Challenge: Return the whole listing, line for line, without the pictures in it.

Collected material:
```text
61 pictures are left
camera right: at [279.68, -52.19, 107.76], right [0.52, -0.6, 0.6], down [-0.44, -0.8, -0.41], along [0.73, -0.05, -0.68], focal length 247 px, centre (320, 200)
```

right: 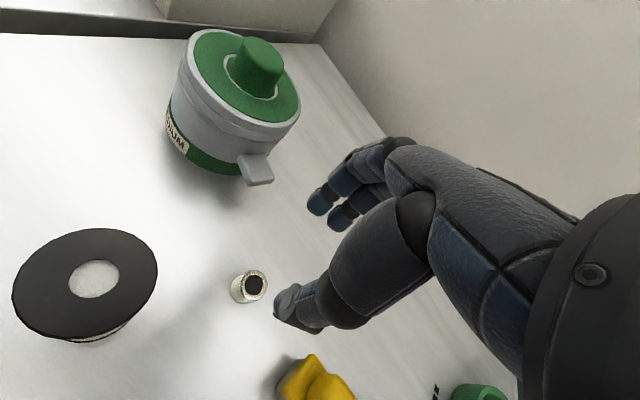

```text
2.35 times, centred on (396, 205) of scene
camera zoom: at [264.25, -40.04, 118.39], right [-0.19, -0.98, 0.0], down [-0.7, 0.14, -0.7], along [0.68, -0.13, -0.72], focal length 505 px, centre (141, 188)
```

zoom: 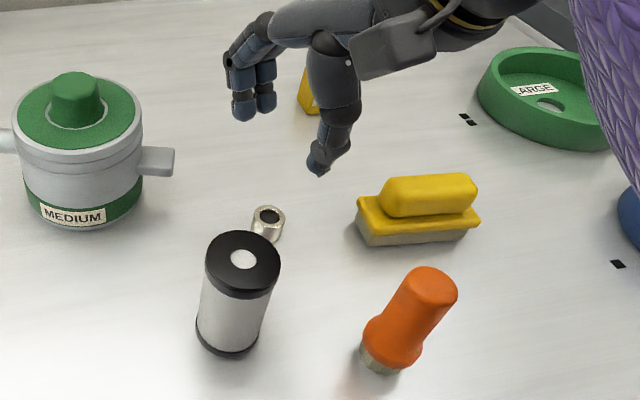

Full output:
```text
61 pictures are left
camera right: at [279.68, -52.19, 107.76], right [0.52, -0.6, 0.6], down [-0.44, -0.8, -0.41], along [0.73, -0.05, -0.68], focal length 247 px, centre (320, 200)
```

right: 

```text
2.35 times, centred on (396, 205) of scene
camera zoom: at [264.25, -40.04, 118.39], right [-0.19, -0.98, 0.0], down [-0.7, 0.14, -0.7], along [0.68, -0.13, -0.72], focal length 505 px, centre (141, 188)
```

zoom: 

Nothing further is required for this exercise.